====== Passage shown ======

Neoyunnnn

My Photo
Name:
Location: Singapore

Dancer

Saturday, November 27, 2010

Haixxxxxx

It's been a long time since I have blogged... And I think I'll blog just this one post because I'm in my room all alone right now and I'm bored.

I have also not been visiting my own blog, how very shameful.

I was looking at my wishlist and realised that I can strike out Chacott C.O.A.D., Miss Dior Cherie, and O levels to end...

For those of you who are uninformed I have completed my olevels in 2009 and then enrolled in Serangoon JC... Jc life sucked. It was horrid. Worst experience ever. My passion obviously was for dance and hence I transferred over to NAFA!!!

Don't ask me why not Lasalle, i feel that NAFA has a better dance department than Lasalle. That is subjective so your opinions may differ.

Anyway, digressing away from my main point (was there even one??), I feel really really really fortunate to be studying something I love. To be dancing all day... I do not really show it but I really love dancing (and ballet, in particular).

At times I am so tired and I just felt like quitting school (yes i did), but it was passion that tided me through :)

A semester in NAFA has gone by and I am currently waiting for my results. I think I did not do fantastic.

Specialized ballet techniques was screwed because of my nervousness, apprehension and lack of practice. My fault. I brought it on myself so I do not blame anyone.

Ballet was so-so but my teacher felt that I could have been better. Thank you for your faith in me dear teachers, I will work harder. I really will.

====== Excerpted data ======

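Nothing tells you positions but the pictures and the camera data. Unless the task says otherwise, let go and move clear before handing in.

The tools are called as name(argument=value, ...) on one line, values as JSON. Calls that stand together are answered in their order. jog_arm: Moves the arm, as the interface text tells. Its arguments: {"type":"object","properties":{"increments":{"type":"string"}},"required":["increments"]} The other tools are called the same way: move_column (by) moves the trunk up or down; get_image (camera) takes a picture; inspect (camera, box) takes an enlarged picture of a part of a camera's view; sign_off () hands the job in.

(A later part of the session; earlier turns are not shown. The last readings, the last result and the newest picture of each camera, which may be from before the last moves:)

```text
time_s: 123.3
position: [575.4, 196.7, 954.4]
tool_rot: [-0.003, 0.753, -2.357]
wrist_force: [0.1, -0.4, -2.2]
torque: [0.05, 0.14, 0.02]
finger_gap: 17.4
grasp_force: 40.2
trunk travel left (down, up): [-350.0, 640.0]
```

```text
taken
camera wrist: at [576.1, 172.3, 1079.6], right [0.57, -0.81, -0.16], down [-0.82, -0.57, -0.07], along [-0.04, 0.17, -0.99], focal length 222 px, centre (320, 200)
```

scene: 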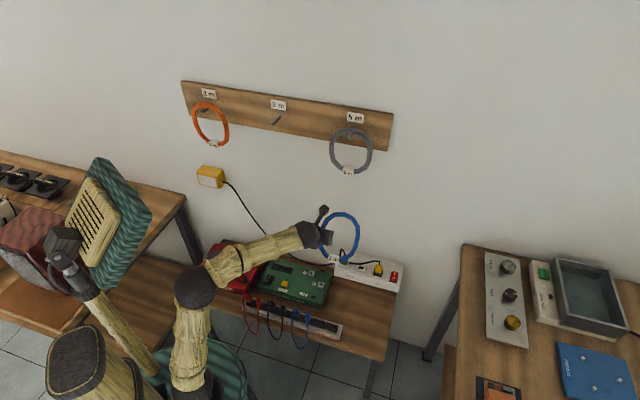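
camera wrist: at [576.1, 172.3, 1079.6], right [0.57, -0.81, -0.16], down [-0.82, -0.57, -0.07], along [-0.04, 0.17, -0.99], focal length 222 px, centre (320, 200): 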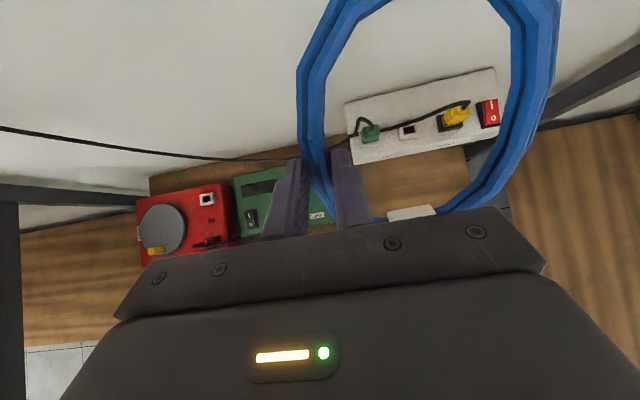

======
====== Excerpted data ======

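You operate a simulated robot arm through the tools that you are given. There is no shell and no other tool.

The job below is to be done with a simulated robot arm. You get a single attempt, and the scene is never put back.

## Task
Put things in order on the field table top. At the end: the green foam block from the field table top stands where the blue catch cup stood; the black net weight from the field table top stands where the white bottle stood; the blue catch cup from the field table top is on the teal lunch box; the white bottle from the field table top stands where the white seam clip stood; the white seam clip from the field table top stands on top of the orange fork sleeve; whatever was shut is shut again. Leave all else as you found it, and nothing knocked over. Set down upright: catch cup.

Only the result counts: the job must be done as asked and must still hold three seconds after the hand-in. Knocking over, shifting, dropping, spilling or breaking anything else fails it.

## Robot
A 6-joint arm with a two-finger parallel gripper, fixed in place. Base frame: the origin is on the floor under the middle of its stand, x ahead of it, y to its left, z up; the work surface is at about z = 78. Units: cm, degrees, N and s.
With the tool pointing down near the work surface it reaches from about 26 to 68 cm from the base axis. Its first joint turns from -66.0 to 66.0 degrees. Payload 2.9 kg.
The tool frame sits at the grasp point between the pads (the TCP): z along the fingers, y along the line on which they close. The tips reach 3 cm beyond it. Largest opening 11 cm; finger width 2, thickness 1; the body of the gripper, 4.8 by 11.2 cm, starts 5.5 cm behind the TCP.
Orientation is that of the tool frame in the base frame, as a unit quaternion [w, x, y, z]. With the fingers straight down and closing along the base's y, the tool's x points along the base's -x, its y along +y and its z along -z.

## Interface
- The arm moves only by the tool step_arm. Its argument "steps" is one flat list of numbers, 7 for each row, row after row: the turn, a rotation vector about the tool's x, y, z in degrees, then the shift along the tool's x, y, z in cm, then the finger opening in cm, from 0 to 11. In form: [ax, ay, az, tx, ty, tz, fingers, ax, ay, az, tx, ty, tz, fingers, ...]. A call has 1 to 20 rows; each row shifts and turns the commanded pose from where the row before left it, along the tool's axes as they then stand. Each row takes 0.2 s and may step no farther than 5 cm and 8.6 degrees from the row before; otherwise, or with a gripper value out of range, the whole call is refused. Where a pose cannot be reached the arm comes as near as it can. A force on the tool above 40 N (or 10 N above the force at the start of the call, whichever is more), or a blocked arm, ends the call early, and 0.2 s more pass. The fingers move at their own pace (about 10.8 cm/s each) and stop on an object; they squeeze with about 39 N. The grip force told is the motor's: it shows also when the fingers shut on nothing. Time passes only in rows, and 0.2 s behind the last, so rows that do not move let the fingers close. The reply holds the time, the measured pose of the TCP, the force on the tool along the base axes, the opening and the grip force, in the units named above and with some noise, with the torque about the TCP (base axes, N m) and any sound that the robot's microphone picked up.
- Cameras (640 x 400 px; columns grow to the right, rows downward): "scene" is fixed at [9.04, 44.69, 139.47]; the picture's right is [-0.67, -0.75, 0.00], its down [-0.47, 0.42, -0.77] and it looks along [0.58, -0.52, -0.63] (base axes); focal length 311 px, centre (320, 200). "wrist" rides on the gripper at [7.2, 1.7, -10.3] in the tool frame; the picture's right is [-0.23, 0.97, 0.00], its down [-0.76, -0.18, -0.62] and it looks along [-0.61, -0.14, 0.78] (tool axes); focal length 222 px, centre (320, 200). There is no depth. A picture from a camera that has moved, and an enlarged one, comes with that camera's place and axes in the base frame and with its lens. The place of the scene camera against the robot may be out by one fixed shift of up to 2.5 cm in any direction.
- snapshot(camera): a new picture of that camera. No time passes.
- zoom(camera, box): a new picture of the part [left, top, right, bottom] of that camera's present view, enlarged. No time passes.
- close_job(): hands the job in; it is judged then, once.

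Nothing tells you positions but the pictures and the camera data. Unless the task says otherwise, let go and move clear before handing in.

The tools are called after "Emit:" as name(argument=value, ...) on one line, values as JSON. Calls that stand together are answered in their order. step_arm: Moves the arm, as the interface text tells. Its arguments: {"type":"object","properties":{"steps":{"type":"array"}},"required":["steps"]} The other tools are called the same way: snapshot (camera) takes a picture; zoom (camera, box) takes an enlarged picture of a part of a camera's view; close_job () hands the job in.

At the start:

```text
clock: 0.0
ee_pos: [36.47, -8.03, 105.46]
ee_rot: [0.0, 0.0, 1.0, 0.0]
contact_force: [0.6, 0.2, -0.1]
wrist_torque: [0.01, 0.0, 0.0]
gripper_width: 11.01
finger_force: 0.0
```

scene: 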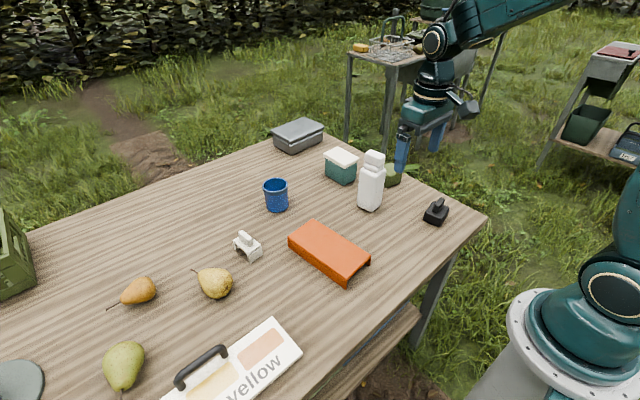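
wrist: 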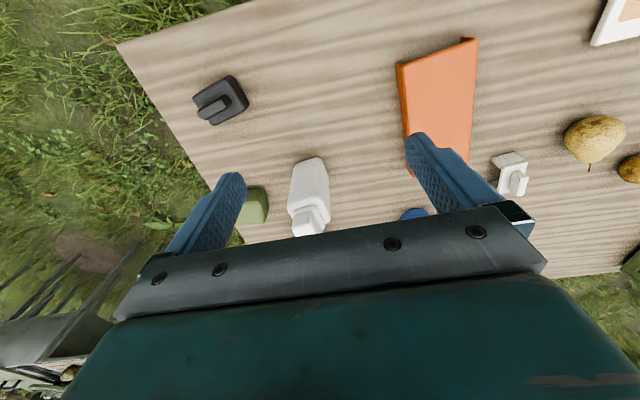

======

# [What you need to do]
1 – Quote the passage shown word for word, starting at "For those of" and ending with "ballet, in particular).".
2 – I need the passage shown continued from the place where it stops.

# [Answers for the tasks]
1 –
For those of you who are uninformed I have completed my olevels in 2009 and then enrolled in Serangoon JC... Jc life sucked. It was horrid. Worst experience ever. My passion obviously was for dance and hence I transferred over to NAFA!!!

Don't ask me why not Lasalle, i feel that NAFA has a better dance department than Lasalle. That is subjective so your opinions may differ.

Anyway, digressing away from my main point (was there even one??), I feel really really really fortunate to be studying something I love. To be dancing all day... I do not really show it but I really love dancing (and ballet, in particular).

2 –
Modern was also so-so, because I have never took modern seriously, I was always lazy not giving my best in modern. Sigh. I got to change my attitude.

Sometimes I feel like transferring to another performing arts school overseas where they would place more emphasis on the practical aspects of dance... I wish I could dance more!!! :( Unfortunately I am not good enough because of my sheer laziness.

I wish I could constantly nag at myself and say that I won't be able to get into SDT if I carry on like this.

Life's harsh realities... Ma Ni will always be technically better than me due to her years of training. I have to work 100 times harder than I am just to be on par with her when she is lazy.

SDT has so many talented dancers, why would they want someone like me? I have scoliosis (slanted spine), different degrees of hyper extended knees, knees that turn in, a too-long torso and my extremely stiff upper back.

Should I just resign to fate and proceed to teaching upon my graduation?

I really want to be a ballerina because I love ballet... And I want to be able to capture the audiences' heart and show how beautiful ballet is and give back to them what they have given to me... Sounds so cliche, but I'm serious.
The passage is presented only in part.